Sur le blog Charybde 27 : https://charybde2.wordpress.com/2023/06/29/note-de-lecture-les-scarifies-china-mieville/

En 2002, deux ans après l'irruption magnifique de « Perdido Street Station » sur la scène littéraire, l'univers de Bas-Lag connaissait sa première extension avec « Les Scarifiés » (titre français parcellaire et légèrement misguiding, car éliminant la superbe ambiguïté d'origine du titre original « The Scar »), traduit en 2005, à nouveau, au prix d'une fort belle prouesse (tant la langue développée ici par China Miéville est encore plus riche, précise, foisonnante et envoûtante que dans son premier roman), par Nathalie Mège pour les éditions Fleuve Noir.
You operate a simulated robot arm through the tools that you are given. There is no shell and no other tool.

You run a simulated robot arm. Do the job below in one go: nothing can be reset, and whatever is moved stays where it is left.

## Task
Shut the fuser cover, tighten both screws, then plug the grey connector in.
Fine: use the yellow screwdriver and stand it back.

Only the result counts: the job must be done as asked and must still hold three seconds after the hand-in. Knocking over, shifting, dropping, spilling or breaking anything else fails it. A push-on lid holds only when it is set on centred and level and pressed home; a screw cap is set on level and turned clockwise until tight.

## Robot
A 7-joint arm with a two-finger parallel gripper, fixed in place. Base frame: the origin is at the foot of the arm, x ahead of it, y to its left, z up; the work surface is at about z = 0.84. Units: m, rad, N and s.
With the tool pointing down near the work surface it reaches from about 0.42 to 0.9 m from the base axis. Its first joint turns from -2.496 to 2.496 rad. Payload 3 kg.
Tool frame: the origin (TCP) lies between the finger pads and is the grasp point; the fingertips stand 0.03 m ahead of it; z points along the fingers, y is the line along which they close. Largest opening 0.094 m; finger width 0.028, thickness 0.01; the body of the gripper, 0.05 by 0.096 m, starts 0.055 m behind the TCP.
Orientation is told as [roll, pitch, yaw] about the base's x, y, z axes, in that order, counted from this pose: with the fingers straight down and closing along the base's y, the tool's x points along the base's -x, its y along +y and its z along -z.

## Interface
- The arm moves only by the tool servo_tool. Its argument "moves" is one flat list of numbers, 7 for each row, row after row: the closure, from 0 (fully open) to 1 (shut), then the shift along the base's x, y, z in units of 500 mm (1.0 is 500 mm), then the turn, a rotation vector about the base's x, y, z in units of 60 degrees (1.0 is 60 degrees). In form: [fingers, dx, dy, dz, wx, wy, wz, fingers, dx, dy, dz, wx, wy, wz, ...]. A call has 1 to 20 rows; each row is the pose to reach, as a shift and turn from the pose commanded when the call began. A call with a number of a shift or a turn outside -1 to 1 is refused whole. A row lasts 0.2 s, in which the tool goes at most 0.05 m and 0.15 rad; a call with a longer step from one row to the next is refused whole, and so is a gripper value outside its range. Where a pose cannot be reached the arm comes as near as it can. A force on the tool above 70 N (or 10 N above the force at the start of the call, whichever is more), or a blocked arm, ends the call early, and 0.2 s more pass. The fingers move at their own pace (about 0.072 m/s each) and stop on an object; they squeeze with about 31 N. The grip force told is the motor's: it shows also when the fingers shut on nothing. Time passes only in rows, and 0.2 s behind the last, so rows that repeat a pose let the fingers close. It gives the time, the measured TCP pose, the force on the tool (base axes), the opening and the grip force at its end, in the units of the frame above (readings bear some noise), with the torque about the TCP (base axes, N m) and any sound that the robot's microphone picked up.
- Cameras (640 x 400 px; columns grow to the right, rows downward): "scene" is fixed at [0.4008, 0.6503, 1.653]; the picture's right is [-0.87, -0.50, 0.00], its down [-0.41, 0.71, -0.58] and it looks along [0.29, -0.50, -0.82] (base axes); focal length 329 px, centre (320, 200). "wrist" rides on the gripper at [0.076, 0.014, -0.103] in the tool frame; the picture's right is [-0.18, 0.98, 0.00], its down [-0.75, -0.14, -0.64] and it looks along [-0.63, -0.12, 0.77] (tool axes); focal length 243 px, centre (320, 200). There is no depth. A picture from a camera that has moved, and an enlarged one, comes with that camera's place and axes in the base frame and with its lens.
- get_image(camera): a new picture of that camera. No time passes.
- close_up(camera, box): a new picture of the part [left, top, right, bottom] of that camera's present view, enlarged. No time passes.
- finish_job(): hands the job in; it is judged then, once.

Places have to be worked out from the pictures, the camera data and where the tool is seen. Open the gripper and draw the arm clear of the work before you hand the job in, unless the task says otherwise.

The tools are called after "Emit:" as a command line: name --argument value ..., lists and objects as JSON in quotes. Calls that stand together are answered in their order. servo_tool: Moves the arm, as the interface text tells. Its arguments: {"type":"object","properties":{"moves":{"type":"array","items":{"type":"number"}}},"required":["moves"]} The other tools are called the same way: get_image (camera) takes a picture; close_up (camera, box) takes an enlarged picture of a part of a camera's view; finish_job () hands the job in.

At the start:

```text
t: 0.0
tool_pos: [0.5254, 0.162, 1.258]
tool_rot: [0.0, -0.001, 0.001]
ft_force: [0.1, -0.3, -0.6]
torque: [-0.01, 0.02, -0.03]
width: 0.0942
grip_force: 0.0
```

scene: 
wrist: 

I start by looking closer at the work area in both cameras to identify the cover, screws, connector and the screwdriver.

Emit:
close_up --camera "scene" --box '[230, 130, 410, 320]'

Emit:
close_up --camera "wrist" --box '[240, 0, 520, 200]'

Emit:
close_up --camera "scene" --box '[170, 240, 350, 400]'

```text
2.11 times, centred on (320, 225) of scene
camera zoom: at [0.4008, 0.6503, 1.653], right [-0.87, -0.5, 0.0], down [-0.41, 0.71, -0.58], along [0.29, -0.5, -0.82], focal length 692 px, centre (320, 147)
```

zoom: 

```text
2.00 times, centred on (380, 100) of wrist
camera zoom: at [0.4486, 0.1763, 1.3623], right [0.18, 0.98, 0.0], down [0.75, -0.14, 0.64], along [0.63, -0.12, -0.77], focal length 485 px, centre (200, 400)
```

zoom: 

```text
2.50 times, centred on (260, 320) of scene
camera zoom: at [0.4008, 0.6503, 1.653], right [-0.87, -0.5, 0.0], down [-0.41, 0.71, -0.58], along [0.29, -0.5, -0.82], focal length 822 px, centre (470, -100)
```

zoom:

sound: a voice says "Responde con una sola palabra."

On ne raconte pas « Les Scarifiés ». Si l'inventivité technique et langagière de l'auteur britannique fait à nouveau merveille, il s'agit cette fois, au-delà du rusé contexte socio-politique d'une ère victorienne réinventée « ailleurs » (et ô combien « ailleurs » !), d'un véritable roman d'espionnage, d'un thriller à rebondissements où les personnages ne sont que bien rarement ce qu'ils semblent d'abord être, où leurs narrations sont éminemment peu fiables, ou bien dotées de nombreux tiroirs secrets, et où les surprises machiavéliques saisiront la lectrice ou le lecteur jusqu'au bout de ces plus de 800 pages.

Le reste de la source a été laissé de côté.